El hecho de que hayan existido en la historia sociedades capaces de controlar su voluntad para no crecer sirve para confirmar que es posible hacerlo. De entre las pocas excepciones de las sociedades que vaticinaron de alguna forma los problemas a los que se enfrentaría una sociedad demasiado poblada fueron los griegos y algunos pueblos no civilizados como los indios nativos americanos. Sin embargo, estas excepciones o bien duraron poco tiempo o bien fueron engullidas y relegadas al olvido por el avance de la civilización.

A nivel social, las creencias culturales difundidas por el poder sumado al instinto biológico ha supuesto la normalización del culto por los hijos, lo que ha conllevado con el paso de los miles de años al aumento de la población. Huelga decir que el avance de la ciencia contribuyó en el último siglo a aumentar la población más si cabe por alargar la media de la esperanza de vida.
Hoy la realidad es que tenemos un mundo hiperpoblado que avanza a trompicones en su obcecación, y cuyas consecuencias han sido nefastas para el planeta, los animales y para muchos humanos. Pero posiblemente lo peor aún está por llegar y nadie puede saber qué dimensiones alcanzará. No obstante, todavía se encuentra un gran número de defensores de la necesidad de crecer indefinidamente, lo que supone una insensatez por su parte.

Como personas que reflexionamos y cuestionamos lo establecido, no podemos aceptar de ninguna forma estas creencias sin fundamento alguno e ideadas con muy mala saña para justificar toda opresión y destrucción. Por ello, la objeción que se nos revela es la de no colaborar más al incremento poblacional siendo la única forma la del rechazo incondicional a tener descendencia. Más sencillo no puede ser.

Otras formas secundarias de objeción aparte del rechazo a tener hijos, son las de promover la no descendencia por motivos altruistas y de respeto al medio natural, así como empezar a cuestionar todas las defensas de la superpoblación, vengan de donde vengan y criticar el culto por los hijos. Vencer el instinto reproductivo es un ejercicio que va más allá de la moral dada la situación actual de dominación humana, destrucción y caos.

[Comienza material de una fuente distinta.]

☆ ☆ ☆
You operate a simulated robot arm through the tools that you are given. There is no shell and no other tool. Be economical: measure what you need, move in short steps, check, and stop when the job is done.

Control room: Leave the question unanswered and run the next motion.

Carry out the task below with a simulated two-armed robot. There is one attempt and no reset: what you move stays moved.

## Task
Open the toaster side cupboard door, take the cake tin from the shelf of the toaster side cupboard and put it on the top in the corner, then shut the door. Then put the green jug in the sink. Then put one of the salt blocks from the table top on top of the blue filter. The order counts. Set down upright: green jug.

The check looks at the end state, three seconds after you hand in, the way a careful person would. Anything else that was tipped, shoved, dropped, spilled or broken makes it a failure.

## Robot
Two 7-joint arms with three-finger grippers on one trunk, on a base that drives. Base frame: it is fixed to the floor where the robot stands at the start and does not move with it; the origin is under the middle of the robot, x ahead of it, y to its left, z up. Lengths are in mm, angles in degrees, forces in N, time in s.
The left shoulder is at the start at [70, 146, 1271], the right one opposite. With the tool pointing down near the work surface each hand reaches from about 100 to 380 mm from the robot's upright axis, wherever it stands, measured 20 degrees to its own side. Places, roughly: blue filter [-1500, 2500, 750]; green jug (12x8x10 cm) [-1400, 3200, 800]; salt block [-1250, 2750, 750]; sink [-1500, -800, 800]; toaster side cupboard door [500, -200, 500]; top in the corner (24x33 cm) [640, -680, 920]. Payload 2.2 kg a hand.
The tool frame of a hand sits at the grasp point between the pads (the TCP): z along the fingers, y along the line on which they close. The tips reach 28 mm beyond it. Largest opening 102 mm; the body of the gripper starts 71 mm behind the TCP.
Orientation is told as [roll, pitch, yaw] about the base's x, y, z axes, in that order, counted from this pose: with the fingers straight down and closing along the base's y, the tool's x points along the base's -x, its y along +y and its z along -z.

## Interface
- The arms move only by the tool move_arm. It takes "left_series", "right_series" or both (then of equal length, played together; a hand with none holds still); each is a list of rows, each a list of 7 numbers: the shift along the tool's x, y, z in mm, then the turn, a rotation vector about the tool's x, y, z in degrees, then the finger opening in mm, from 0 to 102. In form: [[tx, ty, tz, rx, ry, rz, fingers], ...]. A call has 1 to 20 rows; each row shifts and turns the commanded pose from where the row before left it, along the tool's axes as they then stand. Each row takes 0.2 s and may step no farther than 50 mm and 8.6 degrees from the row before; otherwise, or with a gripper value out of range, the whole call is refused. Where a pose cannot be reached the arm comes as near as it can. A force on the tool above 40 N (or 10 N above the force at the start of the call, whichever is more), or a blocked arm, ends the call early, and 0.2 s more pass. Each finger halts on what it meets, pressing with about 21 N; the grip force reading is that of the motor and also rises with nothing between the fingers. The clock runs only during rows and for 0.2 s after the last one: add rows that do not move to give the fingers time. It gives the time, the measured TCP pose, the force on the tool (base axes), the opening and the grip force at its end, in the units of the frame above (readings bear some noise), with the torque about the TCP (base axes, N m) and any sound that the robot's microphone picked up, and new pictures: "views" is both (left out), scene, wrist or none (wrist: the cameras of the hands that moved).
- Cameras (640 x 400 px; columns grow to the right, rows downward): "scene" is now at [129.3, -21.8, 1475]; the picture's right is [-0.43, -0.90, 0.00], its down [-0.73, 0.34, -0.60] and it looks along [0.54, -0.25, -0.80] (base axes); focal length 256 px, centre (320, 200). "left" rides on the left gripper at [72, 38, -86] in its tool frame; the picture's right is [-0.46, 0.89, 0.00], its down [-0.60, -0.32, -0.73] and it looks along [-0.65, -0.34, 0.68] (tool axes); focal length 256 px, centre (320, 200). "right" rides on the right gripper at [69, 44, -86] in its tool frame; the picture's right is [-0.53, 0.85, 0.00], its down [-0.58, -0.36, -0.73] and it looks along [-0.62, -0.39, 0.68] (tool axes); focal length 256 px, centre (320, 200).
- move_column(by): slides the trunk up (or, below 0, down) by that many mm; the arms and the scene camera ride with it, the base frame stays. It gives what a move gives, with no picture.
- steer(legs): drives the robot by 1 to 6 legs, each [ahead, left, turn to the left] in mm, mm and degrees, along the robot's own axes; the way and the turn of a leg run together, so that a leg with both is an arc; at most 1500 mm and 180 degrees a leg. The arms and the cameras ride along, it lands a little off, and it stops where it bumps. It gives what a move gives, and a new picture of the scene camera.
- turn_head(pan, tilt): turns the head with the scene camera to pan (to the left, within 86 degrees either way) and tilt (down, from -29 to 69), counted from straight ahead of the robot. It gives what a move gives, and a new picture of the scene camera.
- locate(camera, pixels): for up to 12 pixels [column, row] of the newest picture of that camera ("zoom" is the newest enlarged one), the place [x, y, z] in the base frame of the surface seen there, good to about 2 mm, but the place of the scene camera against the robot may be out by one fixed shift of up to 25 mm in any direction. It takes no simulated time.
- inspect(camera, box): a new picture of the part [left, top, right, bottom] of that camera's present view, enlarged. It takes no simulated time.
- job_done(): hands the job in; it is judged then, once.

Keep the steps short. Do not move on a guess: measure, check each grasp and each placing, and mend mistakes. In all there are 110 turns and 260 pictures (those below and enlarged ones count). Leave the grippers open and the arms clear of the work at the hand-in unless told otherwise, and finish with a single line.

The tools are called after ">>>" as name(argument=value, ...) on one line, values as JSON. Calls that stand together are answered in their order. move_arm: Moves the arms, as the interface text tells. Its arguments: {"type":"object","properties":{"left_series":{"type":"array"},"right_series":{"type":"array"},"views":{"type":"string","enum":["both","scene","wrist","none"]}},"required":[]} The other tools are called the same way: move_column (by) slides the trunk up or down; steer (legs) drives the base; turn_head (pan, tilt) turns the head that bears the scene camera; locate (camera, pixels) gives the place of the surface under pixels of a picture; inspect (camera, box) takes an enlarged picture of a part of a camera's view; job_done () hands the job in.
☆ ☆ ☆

Se trata de una necesidad de extrema urgencia para contribuir a reestablecer el orden natural.

4 de octubre de 2014

El mal de la indiferencia

Los sustitutos dogmáticos que han creado las sociedades de consumo sumen al ciudadano medio en un mundo de ficción marcado por la obsesión de que la vida consiste en trabajar para divertirse a costa de todo. Así, los asuntos más trascendentales que afectan a individuos que nada tienen que ver con este modo de vida son relegados al olvido en una suerte de indiferencia tanto o más destructiva que el hecho de hacer desprecio. Además, y a pesar de que este sentimiento tan negativo guarda estrecha relación con el egoísmo más cerrado, la indiferencia padece de ausencia total de corrección.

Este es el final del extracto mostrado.